相談を受ける中で、ある傾向があると感じています。それは、情報をたくさん知れば知るほど混乱してしまう人が多いということです。つまり、子育てについて情報を得ることは大切だけれども、ネットでたくさんの子育て記事を読み、子育て本を片っ端から読んでいる人に限って、悩みが深く、混乱状態にあるということです。

例えば、ある子育て本には、「子どもをどんどん褒めてください」と書いてありますが、「子どもをそう簡単に褒めてはいけません」と書いてある本もあります。もちろん文脈を読み取れば、その言葉の背景が理解できることもありますが、実際に真逆のことが書いてあることもあります。このような情報の洪水中では、混乱するのはある意味当然かもしれません。

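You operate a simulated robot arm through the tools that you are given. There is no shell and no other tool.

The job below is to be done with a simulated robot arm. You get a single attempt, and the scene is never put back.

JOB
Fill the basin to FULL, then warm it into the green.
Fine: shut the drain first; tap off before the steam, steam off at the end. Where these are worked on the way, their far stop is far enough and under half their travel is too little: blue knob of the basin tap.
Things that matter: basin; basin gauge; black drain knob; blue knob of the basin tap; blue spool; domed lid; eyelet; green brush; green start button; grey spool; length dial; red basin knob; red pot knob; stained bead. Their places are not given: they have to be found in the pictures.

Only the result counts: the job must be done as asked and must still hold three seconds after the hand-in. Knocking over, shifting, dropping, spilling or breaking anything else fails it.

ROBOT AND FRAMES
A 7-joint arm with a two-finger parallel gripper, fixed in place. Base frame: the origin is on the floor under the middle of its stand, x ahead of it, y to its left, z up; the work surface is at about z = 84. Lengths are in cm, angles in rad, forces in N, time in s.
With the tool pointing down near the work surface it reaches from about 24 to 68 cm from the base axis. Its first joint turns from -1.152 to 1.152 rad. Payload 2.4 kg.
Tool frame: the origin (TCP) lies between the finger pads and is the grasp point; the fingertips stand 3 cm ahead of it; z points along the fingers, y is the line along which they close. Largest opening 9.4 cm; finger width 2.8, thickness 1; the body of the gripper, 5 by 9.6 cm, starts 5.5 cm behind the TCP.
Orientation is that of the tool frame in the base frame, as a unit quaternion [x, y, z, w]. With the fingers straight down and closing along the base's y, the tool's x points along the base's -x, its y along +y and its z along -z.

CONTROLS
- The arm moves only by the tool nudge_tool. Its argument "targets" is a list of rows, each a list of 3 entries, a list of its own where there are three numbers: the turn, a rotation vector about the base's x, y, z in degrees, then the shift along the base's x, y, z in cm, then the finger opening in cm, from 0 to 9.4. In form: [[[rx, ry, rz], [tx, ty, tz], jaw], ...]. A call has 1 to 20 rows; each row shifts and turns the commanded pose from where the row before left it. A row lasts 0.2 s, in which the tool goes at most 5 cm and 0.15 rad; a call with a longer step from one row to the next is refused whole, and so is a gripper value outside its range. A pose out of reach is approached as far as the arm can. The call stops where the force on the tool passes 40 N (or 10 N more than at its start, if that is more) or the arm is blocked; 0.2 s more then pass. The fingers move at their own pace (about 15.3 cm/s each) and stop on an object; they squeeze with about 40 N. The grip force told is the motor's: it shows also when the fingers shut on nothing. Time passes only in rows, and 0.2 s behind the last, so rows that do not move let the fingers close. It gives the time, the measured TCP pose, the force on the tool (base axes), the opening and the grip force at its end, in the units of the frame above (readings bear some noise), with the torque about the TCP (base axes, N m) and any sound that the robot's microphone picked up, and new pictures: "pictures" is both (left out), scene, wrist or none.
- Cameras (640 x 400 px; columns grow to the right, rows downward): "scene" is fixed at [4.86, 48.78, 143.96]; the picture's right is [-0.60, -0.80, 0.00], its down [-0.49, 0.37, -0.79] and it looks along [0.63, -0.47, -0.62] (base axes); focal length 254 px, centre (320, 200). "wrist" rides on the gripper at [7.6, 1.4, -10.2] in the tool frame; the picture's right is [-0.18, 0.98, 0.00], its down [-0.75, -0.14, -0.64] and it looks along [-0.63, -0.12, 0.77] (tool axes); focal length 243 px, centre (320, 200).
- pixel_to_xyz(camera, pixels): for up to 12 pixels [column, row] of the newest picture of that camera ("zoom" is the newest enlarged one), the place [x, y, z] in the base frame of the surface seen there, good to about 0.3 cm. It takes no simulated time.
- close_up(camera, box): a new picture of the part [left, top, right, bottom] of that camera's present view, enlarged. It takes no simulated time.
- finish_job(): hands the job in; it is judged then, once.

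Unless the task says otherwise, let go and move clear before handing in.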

多読したがために、混乱してしまうのでは本末転倒です。

一方で、世の中には多読しても混乱せず、自分の知識と教養が増え、より適切な子どもへの対応方法を見つけることができる人もいます。これはいったいなぜなのでしょうか。

あくまでも筆者の個人的見解ですが、大きく2つの類型があると考えています。

1つは、批判的思考(クリティカル・シンキング)で読む人で、もう1つは、“素直”な思考で読む人です。

前者は本をたくさん読んでもそう簡単に振り回されることはありませんが、後者は振り回されることがあります。本来、批判はマイナスのイメージがあり、素直にはプラスのイメージがありますが、読書に限っては逆になることがあります。

(1)批判的思考の人(クリティカル・シンキング)

このタイプの人はさらに2つに分かれます。

①  自分と同種の考え方を求める人

本を読みながら、自分と同じ考え方の場合は共鳴し、そうではない場合は「排除する」タイプなので情報には振り回されません。ただ、自分の思想や思考といった自分軸がさらに強化されることはあっても、新しい視点を学ぶことはほとんどありません。

②  自分と異なる考え方を前向きに学ぶ人

このタイプは自分軸を持ちながらも、多様な思考や考え方を身につける姿勢がある方です。このタイプは本を読めば読むほど知識と教養のみならず、多様な価値観や考え方を習得できます。しかし、自分軸があるので情報に振り回されることはなく、その軸を中心に自分より広い世界にアクセスすることで多様性を学んでいきます。